Exercise directions — Show all lines holding the string "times".

Recorded data —

## Begin

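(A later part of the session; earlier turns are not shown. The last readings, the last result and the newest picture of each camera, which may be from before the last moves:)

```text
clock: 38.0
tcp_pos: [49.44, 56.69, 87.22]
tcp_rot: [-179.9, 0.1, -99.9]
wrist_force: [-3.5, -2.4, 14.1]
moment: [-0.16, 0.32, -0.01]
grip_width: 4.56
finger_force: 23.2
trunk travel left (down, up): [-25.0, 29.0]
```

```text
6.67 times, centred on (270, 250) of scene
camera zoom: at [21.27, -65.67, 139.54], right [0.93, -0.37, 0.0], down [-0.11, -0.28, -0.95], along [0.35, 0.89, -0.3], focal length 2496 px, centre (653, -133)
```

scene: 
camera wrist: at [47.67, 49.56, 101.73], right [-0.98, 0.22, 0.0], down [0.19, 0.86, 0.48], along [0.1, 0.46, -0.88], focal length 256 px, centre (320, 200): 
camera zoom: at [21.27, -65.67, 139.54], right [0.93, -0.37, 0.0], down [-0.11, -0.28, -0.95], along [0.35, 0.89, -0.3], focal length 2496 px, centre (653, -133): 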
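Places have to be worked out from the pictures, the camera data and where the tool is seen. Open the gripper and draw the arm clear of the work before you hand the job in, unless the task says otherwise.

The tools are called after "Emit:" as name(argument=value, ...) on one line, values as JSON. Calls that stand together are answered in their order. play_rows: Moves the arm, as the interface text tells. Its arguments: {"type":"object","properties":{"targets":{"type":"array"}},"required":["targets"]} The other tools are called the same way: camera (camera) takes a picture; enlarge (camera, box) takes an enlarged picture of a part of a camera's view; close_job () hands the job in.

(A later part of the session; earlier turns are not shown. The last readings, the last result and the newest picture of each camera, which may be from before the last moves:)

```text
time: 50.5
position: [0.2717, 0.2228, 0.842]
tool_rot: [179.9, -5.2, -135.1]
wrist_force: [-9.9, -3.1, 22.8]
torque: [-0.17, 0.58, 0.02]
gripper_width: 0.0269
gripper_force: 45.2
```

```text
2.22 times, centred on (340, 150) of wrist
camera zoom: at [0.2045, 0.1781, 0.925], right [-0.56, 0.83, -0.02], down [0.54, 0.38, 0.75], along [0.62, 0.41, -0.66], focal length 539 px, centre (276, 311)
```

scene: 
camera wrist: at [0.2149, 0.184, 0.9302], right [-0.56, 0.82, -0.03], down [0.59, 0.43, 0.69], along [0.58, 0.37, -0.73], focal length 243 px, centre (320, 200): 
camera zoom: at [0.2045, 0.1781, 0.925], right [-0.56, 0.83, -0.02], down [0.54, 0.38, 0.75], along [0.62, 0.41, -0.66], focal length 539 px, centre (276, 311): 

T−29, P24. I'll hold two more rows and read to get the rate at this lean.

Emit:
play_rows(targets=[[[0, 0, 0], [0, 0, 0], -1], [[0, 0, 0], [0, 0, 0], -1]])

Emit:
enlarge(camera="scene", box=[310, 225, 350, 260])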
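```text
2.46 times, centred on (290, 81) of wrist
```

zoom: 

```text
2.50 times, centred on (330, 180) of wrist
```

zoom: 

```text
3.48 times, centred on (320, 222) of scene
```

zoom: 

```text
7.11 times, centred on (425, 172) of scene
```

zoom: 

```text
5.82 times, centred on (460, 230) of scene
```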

## End

Final result —
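6.67 times, centred on (270, 250) of scene
2.22 times, centred on (340, 150) of wrist
2.46 times, centred on (290, 81) of wrist
2.50 times, centred on (330, 180) of wrist
3.48 times, centred on (320, 222) of scene
7.11 times, centred on (425, 172) of scene
5.82 times, centred on (460, 230) of scene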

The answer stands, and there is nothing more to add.